小学五年生の夏、友達と二人で繰り広げた冒険譚。遥か遠くへと連なる鉄塔を辿ってゆく少年たちの物語。
文章だけではなく、過分な写真と地図までをも組み込んでこの作品は表現されている。それについては賛否分かれるところだが、この一冊からは著者の熱意が確かに伝わってくる、それだけは間違いがない。
評価:
しょっぱなから投げっぱなしのバックブリーカーのごとき挑発的なタイトルに驚かされたが、なるほどこいつは大きく出るだけのことはあって読み応えたっぷりの濃厚なミステリー作品でありました。
高名な彫刻家の病死、時同じくして奪い去られた遺作である石膏像の頭部。捜索を頼まれた我らが法月綸太郎は、それが呼び水となって引き起こされる事件を追い、しだいに謎に迫ってゆく。
しかし昨今のミステリー作家というのは、つくづくご苦労な仕事だとこの作品を読みながら頭が下がった。古今東西もういいかげん出尽くした感のあるトリックを踏まえ、さらにその上をゆく構成を口の肥えた読者達は求めてくるのだから。月面宙返りやトカチェフを超える新しい必殺技を編み出さなくてはメダルには届かないのと同じように。
読者の予想のさらに裏を行く展開を、今回もぜひご堪能いただきたい。
評価:
不条理な学校に赴任する新任教師、もしくは現実とバーチャルな世界の狭間であがく主人公。どちらにしても目新しいとは言えない設定だけに、よっぽど自信がないと挑めないテーマのはず。

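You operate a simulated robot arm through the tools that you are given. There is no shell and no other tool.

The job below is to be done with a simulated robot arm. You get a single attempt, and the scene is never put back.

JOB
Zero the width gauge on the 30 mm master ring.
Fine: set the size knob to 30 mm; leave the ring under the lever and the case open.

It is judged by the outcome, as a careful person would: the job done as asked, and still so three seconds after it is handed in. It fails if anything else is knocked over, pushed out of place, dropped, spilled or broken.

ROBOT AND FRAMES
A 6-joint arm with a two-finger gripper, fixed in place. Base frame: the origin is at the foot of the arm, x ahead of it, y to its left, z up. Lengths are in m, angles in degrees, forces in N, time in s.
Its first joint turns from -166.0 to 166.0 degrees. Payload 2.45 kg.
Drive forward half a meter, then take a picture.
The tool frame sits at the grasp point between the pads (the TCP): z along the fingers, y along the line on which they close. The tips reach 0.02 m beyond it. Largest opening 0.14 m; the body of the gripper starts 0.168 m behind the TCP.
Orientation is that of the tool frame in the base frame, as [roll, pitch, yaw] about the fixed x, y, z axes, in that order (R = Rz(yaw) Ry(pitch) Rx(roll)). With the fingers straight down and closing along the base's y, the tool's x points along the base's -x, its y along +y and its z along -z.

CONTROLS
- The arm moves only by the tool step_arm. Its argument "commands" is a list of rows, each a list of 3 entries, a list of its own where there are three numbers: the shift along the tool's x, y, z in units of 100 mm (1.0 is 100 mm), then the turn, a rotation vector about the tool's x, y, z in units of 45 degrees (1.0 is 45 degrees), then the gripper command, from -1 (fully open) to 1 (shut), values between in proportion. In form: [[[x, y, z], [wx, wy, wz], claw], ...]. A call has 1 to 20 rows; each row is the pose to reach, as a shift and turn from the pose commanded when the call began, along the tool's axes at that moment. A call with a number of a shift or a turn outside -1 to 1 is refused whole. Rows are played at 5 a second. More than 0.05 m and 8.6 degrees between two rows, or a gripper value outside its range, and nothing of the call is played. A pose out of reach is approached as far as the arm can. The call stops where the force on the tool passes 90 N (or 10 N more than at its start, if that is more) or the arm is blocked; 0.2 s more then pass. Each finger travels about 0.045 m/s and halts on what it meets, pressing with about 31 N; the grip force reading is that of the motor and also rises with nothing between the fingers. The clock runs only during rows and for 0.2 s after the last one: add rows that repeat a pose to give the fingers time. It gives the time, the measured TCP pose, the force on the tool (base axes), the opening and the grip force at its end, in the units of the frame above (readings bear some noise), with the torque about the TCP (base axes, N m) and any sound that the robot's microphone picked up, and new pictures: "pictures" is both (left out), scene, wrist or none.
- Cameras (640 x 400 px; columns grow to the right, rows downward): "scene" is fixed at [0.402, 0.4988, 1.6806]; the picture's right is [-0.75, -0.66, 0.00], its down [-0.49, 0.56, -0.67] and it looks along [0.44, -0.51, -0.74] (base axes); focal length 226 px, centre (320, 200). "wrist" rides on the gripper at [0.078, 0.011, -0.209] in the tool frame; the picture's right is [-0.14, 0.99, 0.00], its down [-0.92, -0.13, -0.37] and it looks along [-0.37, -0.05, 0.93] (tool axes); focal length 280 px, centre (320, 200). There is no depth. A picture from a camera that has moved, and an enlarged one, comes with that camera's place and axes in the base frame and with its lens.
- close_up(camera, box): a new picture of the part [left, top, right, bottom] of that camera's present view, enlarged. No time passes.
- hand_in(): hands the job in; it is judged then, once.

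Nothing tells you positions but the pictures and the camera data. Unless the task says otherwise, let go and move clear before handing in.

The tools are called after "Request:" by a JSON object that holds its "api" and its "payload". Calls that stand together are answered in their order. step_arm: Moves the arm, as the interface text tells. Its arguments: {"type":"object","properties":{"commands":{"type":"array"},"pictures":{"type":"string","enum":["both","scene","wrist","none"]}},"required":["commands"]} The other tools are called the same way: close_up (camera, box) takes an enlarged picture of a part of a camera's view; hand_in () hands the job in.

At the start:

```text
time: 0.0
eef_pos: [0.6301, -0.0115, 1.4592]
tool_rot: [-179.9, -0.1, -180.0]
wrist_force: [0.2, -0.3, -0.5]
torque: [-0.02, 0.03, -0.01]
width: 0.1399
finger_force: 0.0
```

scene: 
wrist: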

しかし著者はこの作品でそいつをやってのける。読み手である僕は、いつしか主人公木苺と彼を取り巻く脇役たちとが繰り広げる不可思議な会話や行動に興味を掻き立てられてゆく、描写も冴えております。
途中まではそんなワケで物語は順調に進んでいたのですが、しかし案の定と言うべきか迷走し始めるストーリー。
結局主人公らしからぬ木苺氏は、不条理で出口の見当たらない錯綜した世界をやや投げやり気味に漂い続けるに至る。
万人が納得する結末が必要だとは決して思わないし、この小説自体は実際よくできているとさえ思っている。
しかし今更ながら、非日常への滑落小説は落としどころが難しいものだと、そう再認識させられた一冊だった。
評価:
移送を描いた物語は、あまた存在する。代表選手は冒険小説の金字塔『深夜プラス1』だろうか、景山民夫さんの『虎口からの脱出』なども記憶に新しい。
とにかくその場合、前提として追ってくる敵は数が多くて強大であるにこしたことはないし、任務は遂行が困難であるほど盛り上がるのがお約束と言えよう。
さてそこで今回のミッション、血も涙もない殺人犯の護送、福岡から東京まで、但し被害者の親族である財界の大物が犯人の命に十億という桁違いの懸賞金を掛け、更にあらゆるコネを使い護送を妨害する。
金に目が眩んだ一般市民が、警察官が、暴力団員が、そして自分以外のすべての人間が敵となりうる状況の中で、護衛を任された主人公警視庁護衛課の銘苅は、はたして無事任務を完遂することができるのか。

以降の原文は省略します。